-- START Provided passage --
Opinion: Banks appear to be taking advantage of older Australians

We are only into the second week of hearings at the banking royal commission and the early signs point to older Australians being among the chief victims of the big four banks.

The Commonwealth Bank’s admission that it sold useless credit card insurance policies to pensioners who could not claim because they did not work 20 hours a week or more, was bad enough, but its failure to alert regulators was just as bad.

This week’s hearings also revealed some shocking practices by ANZ.

The banking royal commission heard that ANZ had under reported the monthly expenditure of a pensioner applying for a home loan by a whopping $1800 a month.

The man concerned, Robert Regan, detailed the bank’s action in a witness statement. The incorrect information was given to the bank in an application made by a mortgage broker.

The commission heard that, had the bank examined his bank statements properly, the inconsistencies would have been evident.
-- END Provided passage --
-- START Information provided --
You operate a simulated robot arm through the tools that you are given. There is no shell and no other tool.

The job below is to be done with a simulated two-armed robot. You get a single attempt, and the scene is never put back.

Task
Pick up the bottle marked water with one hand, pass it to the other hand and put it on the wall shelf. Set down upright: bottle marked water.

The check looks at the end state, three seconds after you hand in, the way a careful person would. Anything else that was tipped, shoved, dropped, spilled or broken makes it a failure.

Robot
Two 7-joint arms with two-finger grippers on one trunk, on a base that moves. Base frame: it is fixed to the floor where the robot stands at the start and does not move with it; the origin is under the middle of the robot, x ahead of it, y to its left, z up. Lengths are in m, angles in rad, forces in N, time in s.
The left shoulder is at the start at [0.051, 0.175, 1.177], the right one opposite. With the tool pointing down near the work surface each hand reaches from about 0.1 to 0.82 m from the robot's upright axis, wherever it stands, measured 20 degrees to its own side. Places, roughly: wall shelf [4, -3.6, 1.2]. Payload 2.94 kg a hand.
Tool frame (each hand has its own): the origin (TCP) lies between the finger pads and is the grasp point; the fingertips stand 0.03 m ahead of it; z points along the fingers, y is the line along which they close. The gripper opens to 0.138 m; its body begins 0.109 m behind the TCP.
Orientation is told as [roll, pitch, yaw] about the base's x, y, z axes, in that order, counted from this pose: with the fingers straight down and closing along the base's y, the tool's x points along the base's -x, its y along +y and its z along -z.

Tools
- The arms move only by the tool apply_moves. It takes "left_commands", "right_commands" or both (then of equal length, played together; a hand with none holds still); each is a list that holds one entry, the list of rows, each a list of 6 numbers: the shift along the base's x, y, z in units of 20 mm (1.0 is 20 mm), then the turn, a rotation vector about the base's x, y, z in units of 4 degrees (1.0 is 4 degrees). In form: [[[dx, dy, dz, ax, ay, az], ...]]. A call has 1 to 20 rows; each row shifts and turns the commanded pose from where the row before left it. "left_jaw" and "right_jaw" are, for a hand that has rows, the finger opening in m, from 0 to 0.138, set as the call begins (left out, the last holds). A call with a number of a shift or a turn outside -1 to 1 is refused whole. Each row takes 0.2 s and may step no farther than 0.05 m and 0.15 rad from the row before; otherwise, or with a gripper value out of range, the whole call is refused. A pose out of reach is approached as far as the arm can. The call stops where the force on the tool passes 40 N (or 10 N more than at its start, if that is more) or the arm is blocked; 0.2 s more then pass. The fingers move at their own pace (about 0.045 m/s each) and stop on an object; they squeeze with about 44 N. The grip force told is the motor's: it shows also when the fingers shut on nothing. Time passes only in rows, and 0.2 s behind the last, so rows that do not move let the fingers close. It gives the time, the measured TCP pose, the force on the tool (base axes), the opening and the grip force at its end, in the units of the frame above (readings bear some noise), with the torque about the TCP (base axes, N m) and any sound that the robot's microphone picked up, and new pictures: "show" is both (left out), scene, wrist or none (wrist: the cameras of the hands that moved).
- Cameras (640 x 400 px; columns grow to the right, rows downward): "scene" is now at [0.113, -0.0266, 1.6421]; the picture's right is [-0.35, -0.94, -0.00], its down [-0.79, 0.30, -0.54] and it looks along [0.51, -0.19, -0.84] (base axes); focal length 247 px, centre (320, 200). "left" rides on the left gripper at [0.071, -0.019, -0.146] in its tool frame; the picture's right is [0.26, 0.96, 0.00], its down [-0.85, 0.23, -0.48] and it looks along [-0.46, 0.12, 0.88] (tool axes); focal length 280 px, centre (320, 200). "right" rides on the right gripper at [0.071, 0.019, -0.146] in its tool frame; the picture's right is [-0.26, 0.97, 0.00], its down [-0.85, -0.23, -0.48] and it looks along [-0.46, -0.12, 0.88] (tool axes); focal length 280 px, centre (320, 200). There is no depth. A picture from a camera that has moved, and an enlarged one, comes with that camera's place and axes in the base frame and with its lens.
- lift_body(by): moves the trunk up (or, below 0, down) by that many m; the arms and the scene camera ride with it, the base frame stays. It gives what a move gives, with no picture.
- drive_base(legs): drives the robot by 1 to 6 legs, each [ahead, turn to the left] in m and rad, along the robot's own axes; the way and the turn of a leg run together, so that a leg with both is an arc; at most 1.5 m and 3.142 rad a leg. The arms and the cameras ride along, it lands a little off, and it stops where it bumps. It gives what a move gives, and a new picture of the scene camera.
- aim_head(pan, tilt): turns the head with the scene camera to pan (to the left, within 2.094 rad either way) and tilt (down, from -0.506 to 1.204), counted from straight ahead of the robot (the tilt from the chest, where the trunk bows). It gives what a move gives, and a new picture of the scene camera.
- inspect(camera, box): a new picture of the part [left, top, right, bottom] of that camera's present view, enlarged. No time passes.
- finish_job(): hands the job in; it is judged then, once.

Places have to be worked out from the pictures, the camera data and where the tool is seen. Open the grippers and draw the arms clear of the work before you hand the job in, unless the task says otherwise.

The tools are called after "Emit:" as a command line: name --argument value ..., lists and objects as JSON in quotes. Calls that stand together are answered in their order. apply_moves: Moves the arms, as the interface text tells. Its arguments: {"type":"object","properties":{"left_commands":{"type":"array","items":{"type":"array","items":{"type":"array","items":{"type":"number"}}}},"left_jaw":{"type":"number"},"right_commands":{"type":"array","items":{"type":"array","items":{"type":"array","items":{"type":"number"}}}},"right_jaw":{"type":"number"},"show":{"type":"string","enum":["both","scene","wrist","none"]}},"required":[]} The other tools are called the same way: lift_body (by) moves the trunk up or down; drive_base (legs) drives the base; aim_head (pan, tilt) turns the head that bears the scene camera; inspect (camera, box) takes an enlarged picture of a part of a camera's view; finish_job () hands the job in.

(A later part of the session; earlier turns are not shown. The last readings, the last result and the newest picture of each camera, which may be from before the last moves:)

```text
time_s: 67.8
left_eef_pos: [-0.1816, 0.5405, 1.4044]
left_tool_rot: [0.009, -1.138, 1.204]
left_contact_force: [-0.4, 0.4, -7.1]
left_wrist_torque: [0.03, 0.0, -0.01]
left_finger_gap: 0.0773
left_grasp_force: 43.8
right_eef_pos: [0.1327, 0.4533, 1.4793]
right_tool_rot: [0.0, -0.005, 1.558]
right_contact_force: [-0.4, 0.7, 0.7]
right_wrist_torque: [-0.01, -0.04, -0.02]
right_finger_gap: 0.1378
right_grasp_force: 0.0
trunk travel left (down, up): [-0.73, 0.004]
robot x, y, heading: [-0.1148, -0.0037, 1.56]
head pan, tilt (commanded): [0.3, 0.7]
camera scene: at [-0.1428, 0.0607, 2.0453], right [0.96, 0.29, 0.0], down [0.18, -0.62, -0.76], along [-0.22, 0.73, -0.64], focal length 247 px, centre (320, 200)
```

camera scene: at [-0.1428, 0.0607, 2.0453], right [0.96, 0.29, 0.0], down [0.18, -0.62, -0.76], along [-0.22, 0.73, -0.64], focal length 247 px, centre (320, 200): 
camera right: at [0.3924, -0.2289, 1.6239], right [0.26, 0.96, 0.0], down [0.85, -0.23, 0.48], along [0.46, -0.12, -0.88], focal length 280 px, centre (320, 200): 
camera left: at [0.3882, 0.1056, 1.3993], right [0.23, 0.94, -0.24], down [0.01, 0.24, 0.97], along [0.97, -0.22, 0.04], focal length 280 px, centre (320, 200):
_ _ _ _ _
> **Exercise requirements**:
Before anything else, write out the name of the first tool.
-- END Information provided --
> **Exercise requirements**:
1. Your answer is an exact quotation from the provided passage: it starts at "This week’s hearings" and ends at "whopping $1800 a month.".
2. Give the continuation of the provided passage.

> **Exercise results**:
1.
This week’s hearings also revealed some shocking practices by ANZ.

The banking royal commission heard that ANZ had under reported the monthly expenditure of a pensioner applying for a home loan by a whopping $1800 a month.

2.
The worst thing is that these revelations feel like just the tip of the iceberg. The big four banks have had some serious managerial and moral problems for a long time and it will take a long time to get to the bottom of everything.

The royal commission only has until February next year to hand down its final report. With the amount of information uncovered so far, in just two weeks of hearings, it is remarkable that the Government fought the idea of a royal commission for so long.

What do you think? Are you shocked by the royal commission revelations? Do you think there is worse to come? Do you have anything you would like the commission to investigate?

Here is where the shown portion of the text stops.